The appeal, based on the zoning district exemption for Montana Artesian, was filed by advocacy nonprofits Egan Slough Community and Yes! For Flathead Farms and Water, as well as by neighboring resident Amy Waller. It resulted from recent lower court rulings by Flathead County District Judge Robert Allison.
Upholding county action on the dispute, Allison ruled in part that the ballot initiative proved fair and lawful, but also that Montana Artesian still could legally operate within the expanded district bounds as a nonconforming use.
ATOP MONTANA Artesian, Waller and the nonprofits sued the Flathead County Commission, Planning and Zoning Department and City/County Health Department.
Lew and Larel Weaver operate Montana Artesian.
The bottling facility was approved by state and county departments and originally permitted to draw nearly 230 million gallons’ worth of Made in Montana water, annually, at full production as a way to help secure the Weaver family, according to court records.
Among a multitude of legal challenges, district judges in Lewis and Clark, and Flathead counties have since ruled that state water use and wastewater discharge permits were unlawfully approved by the Department of Natural Resources and Conservation, and Department of Environmental Quality, respectively.
Both permits were ultimately revoked in district court, and then sent back to their respective departments to remedy approval shortfalls.
Water comes to the plant, as previously approved, via a 222-foot well tapped into a deep aquifer within the Flathead Valley, according to the final DNRC order granting water use for the company.
Wastewater was approved to be diverted as surface water and groundwater, according to the order.
Among myriad issues, Waller and the nonprofits have alleged Montana Artesian would draw down and pollute regional water resources.
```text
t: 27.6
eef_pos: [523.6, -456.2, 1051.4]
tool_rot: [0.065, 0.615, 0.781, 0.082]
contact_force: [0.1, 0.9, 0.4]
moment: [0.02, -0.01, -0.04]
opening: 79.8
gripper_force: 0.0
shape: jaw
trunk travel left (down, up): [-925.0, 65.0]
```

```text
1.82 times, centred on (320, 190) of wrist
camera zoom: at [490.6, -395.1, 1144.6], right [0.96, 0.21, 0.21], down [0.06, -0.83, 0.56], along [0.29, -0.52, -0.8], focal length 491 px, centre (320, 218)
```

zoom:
The bottling facility sits on land just north of the Flathead River near Creston.
Legal counsel for Waller and the nonprofits stressed in appeal filings that an allowable nonconnforming use in the district “may continue in the manner and to the extent that it existed or was being used at the time of the adoption of (the expanded district).”
Additionally, election results for the expanded district were certified by the Flathead County Election Department on June 21, 2018, at which point the full array of necessary permits and approvals had not yet been secured to operate the facility as a commercial water-bottling plant, the filings noted.
The appellants also noted that “prior to the election results being certified … (Montana Artesian) had not produced, sold or shipped commercial quantities of bottled water,” thereby disqualifying the operation as an allowed pre-existing use, regardless of future intentions.
The appellants are being represented by Kim Wilson of Morrison, Sherwood, Wilson and Deola in Helena, as well as Roger Sullivan and Dustin Leftridge of McGarvey Law in Kalispell.
ON CROSS-APPEAL, among several issues, Montana Artensian has contended that the expanded district equates to a stripping of property rights, i.e. water rights, without just compensation.
According to its filings, the bottling company asserted that Waller and the nonprofits also failed “to identify any error made by the district court or show how the county was unreasonable in their application of the laws and rules.”
The company was singled out by the ballot initiative for “detrimental treatment,” according to the filings.
“Its sole purpose was to stop Montana Artesian, and to do that, it created a fictional zoning district – where every parcel is ‘nonconforming,’” the filings noted. “[The ballot initiative] is ‘spot zoning of the worst kind.’”
Further, according to the legal filings, the ballot initiative allowed voters who were neither financially nor physically affected by the bottling facility to vote on and approve the expansion.
The Weavers began prospecting the water-bottling plant more than 25 years ago, according to the court records.
The Weavers incorporated Montana Artesian in 2014 “as another alternative on the property to supplement retirement incomes and make sure the property could be maintained by the family, the records noted.
FOR ITS part, the county asserted in its cross-appeal that a building permit obtained before the effective date of the expanded zoning district allowed Montana Artesian to maintain operations by way of being grandfathered in.
“So long as a building permit had been issued or construction commenced before the effective date of the zoning regulations, the ordinance creates a vested right to continue and eliminates the race to the finish,” Alan McCormick, a Missoula-based attorney representing the county, noted in cross-appeal filings.
“Flathead County’s enforcement decision is not an abuse of discretion and should be upheld,” McCormick wrote.
Also denying the claim that water rights were fully stripped from the Weavers, he said during the Wednesday proceedings that “everybody knew” the couple had been pursuing a bottling plant.
“There simply isn’t any question in this entire proceeding that the building that was being built on this property was being built specifically for the water-bottling facility,” he said.